Voyager 1, the spacecraft famous for beaming back striking photos of Jupiter, Saturn and their moons more than 30 years ago, has made still another surprising discovery: the existence of an unexpected zone at the very edge of the solar system.
It had been thought that the NASA probe was already passing through the outermost section of the solar system on its way toward the heliopause — the boundary where the solar wind ends and interstellar space begins. For that reason, the existence of yet another district at our cosmic neighborhood’s edge was completely unexpected, said Stamatios Krimigis, a solar physicist at the Johns Hopkins Applied Physics Laboratory in Laurel, Md., and leader of the team that operates Voyager’s low-energy charged particle instrument.
“Nature is imaginative,” he said Monday.
Speaking to reporters from the annual meeting of the American Geophysical Union in San Francisco, Krimigis and former Jet Propulsion Laboratory Director Edward Stone described the newly discovered region as a “magnetic highway” that connects the heliosphere, the bubble surrounding the solar system, to the vast expanse of space beyond.
NASA researchers said in September that they thought that Voyager 1 might pass out of the solar system by the end of the year. As the craft neared the heliopause, scientists expected to detect fewer particles of solar wind and more cosmic rays pouring in from interstellar space. They also expected the magnetic field to change direction.
Since late July, Krimigis said, the intensity of the solar wind particles had decreased a thousand-fold, while cosmic ray intensities rose.
“If we had looked at particle data alone, we would have said, ‘We’re out! Goodbye, solar system!’” he said.

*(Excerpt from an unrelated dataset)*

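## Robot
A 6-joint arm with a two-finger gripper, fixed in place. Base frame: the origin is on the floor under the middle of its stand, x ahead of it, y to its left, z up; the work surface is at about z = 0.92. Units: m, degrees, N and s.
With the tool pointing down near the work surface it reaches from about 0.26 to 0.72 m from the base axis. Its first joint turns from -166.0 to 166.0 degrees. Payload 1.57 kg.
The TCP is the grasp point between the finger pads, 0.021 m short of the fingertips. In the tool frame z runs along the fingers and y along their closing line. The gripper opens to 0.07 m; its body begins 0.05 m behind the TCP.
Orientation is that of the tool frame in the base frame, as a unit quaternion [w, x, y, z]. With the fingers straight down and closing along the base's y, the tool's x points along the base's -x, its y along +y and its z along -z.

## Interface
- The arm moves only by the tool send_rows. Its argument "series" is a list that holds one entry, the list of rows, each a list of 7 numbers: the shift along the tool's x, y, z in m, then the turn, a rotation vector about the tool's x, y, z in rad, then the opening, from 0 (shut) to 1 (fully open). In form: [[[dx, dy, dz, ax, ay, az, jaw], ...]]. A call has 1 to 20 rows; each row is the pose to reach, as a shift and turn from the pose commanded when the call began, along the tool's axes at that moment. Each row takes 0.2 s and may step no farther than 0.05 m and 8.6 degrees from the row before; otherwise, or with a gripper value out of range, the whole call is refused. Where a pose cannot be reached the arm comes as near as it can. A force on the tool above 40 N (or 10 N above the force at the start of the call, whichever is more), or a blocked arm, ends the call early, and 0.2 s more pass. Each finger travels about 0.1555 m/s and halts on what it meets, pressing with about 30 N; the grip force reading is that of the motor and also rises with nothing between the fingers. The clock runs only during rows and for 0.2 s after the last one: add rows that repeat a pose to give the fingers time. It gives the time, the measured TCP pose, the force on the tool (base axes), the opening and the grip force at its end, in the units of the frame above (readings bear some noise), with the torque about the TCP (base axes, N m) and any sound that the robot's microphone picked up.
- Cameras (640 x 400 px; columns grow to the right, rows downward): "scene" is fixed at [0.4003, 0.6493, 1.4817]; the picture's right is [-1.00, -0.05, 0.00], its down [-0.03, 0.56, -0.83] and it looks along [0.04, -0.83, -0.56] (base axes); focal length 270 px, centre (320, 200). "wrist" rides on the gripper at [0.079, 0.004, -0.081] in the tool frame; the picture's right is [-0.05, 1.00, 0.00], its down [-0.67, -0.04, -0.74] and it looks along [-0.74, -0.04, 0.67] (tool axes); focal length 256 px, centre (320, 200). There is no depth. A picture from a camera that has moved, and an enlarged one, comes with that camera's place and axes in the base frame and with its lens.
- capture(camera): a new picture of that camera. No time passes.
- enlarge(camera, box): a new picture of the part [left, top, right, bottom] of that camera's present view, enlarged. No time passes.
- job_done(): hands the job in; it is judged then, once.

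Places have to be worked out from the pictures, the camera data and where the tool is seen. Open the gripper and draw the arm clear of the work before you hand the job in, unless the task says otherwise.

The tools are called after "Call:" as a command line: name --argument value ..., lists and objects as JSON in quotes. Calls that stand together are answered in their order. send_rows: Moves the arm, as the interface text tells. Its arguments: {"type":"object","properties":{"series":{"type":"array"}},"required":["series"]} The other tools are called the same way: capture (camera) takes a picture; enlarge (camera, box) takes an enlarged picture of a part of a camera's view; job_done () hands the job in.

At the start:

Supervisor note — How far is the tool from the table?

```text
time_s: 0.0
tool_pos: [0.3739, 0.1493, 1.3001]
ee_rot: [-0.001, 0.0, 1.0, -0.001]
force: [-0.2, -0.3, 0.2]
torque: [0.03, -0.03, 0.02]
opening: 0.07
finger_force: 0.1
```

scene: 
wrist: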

Although they could tell the strength of the magnetic field had increased, Voyager’s instruments never detected the anticipated change in the field’s direction, said Leonard Burlaga, a member of the team that operates Voyager’s magnetometer from NASA’s Goddard Space Flight Center in Greenbelt, Md.
For this reason, he said, “there’s no evidence we’ve entered interstellar space.”
Rather, the highway region, which is created by a magnetic field originating from the southern hemisphere of the sun, appears to allow particles from within the heliosphere to escape into interstellar space while permitting particles from the outside to pour in.
Gary Zank, a space physicist at the University of Alabama-Huntsville, said he wasn’t convinced Voyager 1 was still contained within the solar system and that it would take several months to figure out whether the probe had crossed the heliopause after all.
Different theoretical models predict a different looking boundary, he said. Either way, he said, it was “a major discovery.”
“As ever, Voyager seems to have a remarkable capacity for providing observations that suggest ... we’re almost right,” he said. “It would be nice for the theory and the observations to agree all at once. But it may not ever happen that way.”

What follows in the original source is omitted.